>> begin Data lines

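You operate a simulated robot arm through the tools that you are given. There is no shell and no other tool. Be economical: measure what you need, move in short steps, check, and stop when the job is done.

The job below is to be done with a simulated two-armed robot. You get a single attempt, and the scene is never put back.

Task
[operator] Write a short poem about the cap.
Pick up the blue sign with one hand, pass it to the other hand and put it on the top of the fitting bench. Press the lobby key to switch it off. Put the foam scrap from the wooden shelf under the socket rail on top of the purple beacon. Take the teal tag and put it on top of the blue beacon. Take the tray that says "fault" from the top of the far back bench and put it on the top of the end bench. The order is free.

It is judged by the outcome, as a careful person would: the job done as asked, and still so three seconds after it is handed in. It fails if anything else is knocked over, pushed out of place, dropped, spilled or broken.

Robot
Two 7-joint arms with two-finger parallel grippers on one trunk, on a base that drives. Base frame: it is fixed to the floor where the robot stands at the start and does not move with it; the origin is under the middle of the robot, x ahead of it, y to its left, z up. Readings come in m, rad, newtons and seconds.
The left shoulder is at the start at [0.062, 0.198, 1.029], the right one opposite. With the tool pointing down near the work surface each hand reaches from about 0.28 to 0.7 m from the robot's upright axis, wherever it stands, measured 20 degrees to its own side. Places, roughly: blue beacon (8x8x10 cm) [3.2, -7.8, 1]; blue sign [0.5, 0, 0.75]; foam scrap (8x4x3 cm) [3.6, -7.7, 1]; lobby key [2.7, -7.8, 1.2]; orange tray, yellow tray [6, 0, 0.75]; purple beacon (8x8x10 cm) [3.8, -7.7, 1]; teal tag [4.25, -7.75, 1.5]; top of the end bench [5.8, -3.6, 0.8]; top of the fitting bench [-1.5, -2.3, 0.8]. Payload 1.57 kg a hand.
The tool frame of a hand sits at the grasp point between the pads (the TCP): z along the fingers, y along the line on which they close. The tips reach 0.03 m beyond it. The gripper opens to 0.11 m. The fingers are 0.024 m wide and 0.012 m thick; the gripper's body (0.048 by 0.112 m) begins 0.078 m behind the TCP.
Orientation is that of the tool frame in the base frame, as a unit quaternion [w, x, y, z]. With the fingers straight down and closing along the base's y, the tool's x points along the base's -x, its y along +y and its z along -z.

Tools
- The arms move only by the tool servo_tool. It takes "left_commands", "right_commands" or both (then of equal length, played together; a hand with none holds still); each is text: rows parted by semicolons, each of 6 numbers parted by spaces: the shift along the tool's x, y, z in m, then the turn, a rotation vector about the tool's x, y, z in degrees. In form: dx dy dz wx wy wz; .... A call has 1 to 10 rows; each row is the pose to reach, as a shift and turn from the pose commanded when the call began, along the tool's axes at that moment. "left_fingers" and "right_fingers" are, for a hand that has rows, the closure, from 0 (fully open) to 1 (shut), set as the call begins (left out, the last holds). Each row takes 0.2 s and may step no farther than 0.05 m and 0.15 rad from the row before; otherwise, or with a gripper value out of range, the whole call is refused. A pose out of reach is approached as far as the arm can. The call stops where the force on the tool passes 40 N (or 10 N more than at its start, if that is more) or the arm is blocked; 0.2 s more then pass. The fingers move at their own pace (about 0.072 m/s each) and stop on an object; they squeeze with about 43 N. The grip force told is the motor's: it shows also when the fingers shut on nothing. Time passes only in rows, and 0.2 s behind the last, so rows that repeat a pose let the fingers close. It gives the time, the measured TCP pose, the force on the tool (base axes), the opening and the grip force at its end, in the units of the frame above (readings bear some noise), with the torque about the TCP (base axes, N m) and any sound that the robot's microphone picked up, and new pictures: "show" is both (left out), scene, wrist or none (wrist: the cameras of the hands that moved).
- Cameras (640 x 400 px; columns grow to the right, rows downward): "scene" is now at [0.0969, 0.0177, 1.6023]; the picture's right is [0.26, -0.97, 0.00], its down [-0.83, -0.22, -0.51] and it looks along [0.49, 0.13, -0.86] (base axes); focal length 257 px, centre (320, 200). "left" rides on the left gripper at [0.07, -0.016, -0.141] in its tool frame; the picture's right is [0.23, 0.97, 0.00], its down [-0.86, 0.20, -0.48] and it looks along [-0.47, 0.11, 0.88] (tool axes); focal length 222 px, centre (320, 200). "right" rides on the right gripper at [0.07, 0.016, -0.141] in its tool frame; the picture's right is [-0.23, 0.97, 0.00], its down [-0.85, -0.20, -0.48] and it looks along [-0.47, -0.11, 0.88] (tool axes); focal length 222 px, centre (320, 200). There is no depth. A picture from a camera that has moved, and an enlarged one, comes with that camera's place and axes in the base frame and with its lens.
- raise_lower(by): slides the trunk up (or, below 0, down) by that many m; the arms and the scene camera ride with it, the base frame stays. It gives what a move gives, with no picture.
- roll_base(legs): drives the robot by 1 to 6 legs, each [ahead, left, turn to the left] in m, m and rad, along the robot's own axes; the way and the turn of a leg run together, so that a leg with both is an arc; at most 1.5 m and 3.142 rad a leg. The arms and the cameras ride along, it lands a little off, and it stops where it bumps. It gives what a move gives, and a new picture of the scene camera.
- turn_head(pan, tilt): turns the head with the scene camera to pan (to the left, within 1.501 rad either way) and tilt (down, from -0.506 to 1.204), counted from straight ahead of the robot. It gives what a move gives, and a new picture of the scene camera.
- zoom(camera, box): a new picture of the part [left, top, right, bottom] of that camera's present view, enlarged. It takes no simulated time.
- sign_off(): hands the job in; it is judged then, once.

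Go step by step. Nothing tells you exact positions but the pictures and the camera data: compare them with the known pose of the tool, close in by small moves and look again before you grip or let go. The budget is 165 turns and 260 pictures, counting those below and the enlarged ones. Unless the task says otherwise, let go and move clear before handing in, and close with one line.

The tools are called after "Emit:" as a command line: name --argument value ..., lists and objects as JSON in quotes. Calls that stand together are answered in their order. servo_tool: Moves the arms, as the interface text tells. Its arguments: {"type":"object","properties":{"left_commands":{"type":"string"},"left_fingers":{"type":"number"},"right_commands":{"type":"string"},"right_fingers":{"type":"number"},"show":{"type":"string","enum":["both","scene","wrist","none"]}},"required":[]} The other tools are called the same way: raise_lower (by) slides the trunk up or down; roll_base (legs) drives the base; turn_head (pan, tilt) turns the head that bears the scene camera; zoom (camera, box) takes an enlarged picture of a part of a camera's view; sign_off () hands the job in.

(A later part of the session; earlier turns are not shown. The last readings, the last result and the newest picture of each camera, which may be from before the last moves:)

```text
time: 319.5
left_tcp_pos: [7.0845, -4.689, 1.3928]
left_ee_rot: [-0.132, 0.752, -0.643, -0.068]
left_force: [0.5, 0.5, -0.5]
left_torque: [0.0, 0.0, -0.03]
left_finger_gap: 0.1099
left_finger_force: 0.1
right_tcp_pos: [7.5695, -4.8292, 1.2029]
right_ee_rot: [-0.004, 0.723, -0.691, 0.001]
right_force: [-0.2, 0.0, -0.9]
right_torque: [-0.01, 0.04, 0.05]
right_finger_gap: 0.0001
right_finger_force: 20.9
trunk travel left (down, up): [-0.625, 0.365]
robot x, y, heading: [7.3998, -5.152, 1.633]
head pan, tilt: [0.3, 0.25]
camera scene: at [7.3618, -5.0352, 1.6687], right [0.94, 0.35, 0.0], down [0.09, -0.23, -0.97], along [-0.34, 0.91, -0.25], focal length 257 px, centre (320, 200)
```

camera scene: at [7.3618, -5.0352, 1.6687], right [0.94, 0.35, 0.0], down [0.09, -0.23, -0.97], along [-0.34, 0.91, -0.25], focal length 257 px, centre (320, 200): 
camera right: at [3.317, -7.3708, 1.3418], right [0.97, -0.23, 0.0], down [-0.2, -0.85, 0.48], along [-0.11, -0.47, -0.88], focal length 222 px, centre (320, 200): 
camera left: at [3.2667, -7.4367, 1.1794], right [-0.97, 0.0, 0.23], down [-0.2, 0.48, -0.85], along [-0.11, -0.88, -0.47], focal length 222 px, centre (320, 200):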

>> end Data lines

- [Exercise prompt]: Keep only the lines that hold the string "order", and copy them out.

- [Solution to this task]:
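Pick up the blue sign with one hand, pass it to the other hand and put it on the top of the fitting bench. Press the lobby key to switch it off. Put the foam scrap from the wooden shelf under the socket rail on top of the purple beacon. Take the teal tag and put it on top of the blue beacon. Take the tray that says "fault" from the top of the far back bench and put it on the top of the end bench. The order is free.
The tools are called after "Emit:" as a command line: name --argument value ..., lists and objects as JSON in quotes. Calls that stand together are answered in their order. servo_tool: Moves the arms, as the interface text tells. Its arguments: {"type":"object","properties":{"left_commands":{"type":"string"},"left_fingers":{"type":"number"},"right_commands":{"type":"string"},"right_fingers":{"type":"number"},"show":{"type":"string","enum":["both","scene","wrist","none"]}},"required":[]} The other tools are called the same way: raise_lower (by) slides the trunk up or down; roll_base (legs) drives the base; turn_head (pan, tilt) turns the head that bears the scene camera; zoom (camera, box) takes an enlarged picture of a part of a camera's view; sign_off () hands the job in.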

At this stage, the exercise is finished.